Jung & Poetry: Full, Embodied Living

July 22nd, 2011   |  

Everything that irritates [or intrigues] us about others can lead us to a better understanding of ourselves.
-C.G. Jung

As we mature finding ways to relate to and communicate with the hidden, non-integrated personality traits that are “in the shadow” is imperative if we want to enjoy a life rich with meaning and purpose.

Trying on different “hats” and “voices” can be fun and very telling! One way to form a relationship with your shadow is to read poetry aloud and play with the words. Try moving your mouth ever so slightly and then reading the poem aloud in some usual way. Some interesting personalities may jump out to greet you! Then you and your shadow personalities can really get the playful conversation going!

There is a back story to the writing of this post–(and perhaps shadow has a hand in any edits made):

This post began as a survey of “Current Trends in Jungian Psychology”. After interviewing Anne O’ Reilly, Irish poet and sacred clown, on Creativity in Play, http://creativityinplay.com, I was led to writing further about Jung and Poetry.

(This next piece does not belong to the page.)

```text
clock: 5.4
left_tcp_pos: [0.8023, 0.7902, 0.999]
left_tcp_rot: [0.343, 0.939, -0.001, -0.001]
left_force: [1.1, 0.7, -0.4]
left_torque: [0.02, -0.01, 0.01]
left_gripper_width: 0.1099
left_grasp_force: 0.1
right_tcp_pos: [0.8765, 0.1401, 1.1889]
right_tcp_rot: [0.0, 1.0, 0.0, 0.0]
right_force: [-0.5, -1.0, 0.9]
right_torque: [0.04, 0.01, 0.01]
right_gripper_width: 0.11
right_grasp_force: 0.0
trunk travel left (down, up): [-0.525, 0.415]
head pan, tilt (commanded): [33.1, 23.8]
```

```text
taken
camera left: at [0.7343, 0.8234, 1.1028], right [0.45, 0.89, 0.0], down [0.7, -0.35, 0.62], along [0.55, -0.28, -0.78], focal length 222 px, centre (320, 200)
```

Anne O’ Reilly shared a summer poem by Mary Oliver during our interview with her which I will share with you now:

The Summer Day
Who made the world?
Who made the swan, and the black bear?
Who made the grasshopper?
This grasshopper, I mean-
the one who has flung herself out of the grass,
the one who is eating sugar out of my hand,
who is moving her jaws back and forth instead of up and down-
who is gazing around with her enormous and complicated eyes.
Now she lifts her pale forearms and thoroughly washes her face.
Now she snaps her wings open, and floats away.
I don’t know exactly what a prayer is.
I do know how to pay attention, how to fall down
into the grass, how to kneel down in the grass,
how to be idle and blessed, how to stroll through the fields,
which is what I have been doing all day.
Tell me, what else should I have done?
Doesn’t everything die at last, and too soon?
Tell me, what is it you plan to do
with your one wild and precious life?

Mary Oliver
from New and Selected Poems, 1992
Beacon Press,Boston,MA

In my first Jung & Poetry post I write:

Analytical psychology at its core emphasizes the process of individuation, a life-long process of transformation. Each of us is unique and called to grow in maturity through a process of psychic integration. How can we explore and expand our creativity in the process of individuating? What are some ways we can we develop our creative, playful selves?

Choose any art form and you will find your [dance] in the individuation process. Shadow is your partner as you step from the personal into places of uncertainty and magical embodiment of “what can be” when you are open to receiving into your heart.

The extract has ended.